Gather up every line that includes the string "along".

## Start Data provided

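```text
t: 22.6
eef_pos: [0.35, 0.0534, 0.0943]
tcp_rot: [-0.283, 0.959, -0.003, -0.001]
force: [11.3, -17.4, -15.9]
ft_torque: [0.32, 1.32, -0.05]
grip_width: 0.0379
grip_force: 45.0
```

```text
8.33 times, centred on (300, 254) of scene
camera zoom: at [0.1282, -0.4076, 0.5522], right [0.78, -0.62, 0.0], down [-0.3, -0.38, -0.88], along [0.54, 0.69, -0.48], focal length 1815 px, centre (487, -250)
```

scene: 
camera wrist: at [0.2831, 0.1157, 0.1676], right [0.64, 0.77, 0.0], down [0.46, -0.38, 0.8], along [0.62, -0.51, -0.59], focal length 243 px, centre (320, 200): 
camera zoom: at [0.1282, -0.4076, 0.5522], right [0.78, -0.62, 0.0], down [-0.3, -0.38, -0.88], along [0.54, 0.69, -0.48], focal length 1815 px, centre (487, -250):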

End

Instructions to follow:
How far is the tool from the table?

## End Data provided

Solution:
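camera zoom: at [0.1282, -0.4076, 0.5522], right [0.78, -0.62, 0.0], down [-0.3, -0.38, -0.88], along [0.54, 0.69, -0.48], focal length 1815 px, centre (487, -250)
camera wrist: at [0.2831, 0.1157, 0.1676], right [0.64, 0.77, 0.0], down [0.46, -0.38, 0.8], along [0.62, -0.51, -0.59], focal length 243 px, centre (320, 200): 
camera zoom: at [0.1282, -0.4076, 0.5522], right [0.78, -0.62, 0.0], down [-0.3, -0.38, -0.88], along [0.54, 0.69, -0.48], focal length 1815 px, centre (487, -250):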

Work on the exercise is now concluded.